A MOVING tribute to the victims of Hiroshima and Nagasaki was held in Haverfordwest on Wednesday (August 6).
Organised by Pembrokeshire Peace Group, the event was one of several around Wales to remember those who died when atomic bombs were dropped on the two cities in 1945.
More than 200,000 people were killed instantly by heat, fire and radiation from the two blasts, and hundreds of thousands were made sick and died over the following weeks, months and years from the effects of radioactivity.
The evening saw a local harpist and Ceredigion based indie-rock band Scene Red perform on Picton Playing fields, followed by a candlelit procession towards the Cleddau.
Former Newport town crier Robbie Manson then gave an impassioned anti-war speech outside County Hall.

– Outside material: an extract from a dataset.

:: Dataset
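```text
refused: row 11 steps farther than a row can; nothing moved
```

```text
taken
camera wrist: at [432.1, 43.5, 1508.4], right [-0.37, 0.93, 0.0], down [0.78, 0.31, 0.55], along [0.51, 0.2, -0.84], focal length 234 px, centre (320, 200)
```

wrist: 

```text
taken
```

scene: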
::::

At dusk, a two-minute silence was observed, before the paper candle boats were released on to the river.
Mr Manson said it was important to remember all the lives lost in the Second World War, not just British lives.
“It’s important we remember the suffering,” he said.
“Although it’s more than half a century away its still with us today to the tune of something like half a million pounds a year for 20 years.”
Established in the 1980s, during a time of intense debate about nuclear weaponry, the annual commemoration was held for many years at the Iron Bridge in Newport.
It was moved to Haverfordwest several years ago, in a bid to better connect with people from ‘the seat of the county’.
Events were also held across Wales, including on the Maes at this year’s National Eisteddfod in Llanelli, in a bid to send a clear message to the Welsh Government and to all Governments across the world will be that nuclear weapons are not wanted or needed.
Jill Gough, Campaign for Nuclear Disarmament (CND) Cymru national secretary, said: “Nuclear weapons only ensure a more dangerous and fragile future.
“British nuclear disarmament would set an example to the rest of the world – to nuclear weapons states and those aspiring to acquire nuclear weapons.”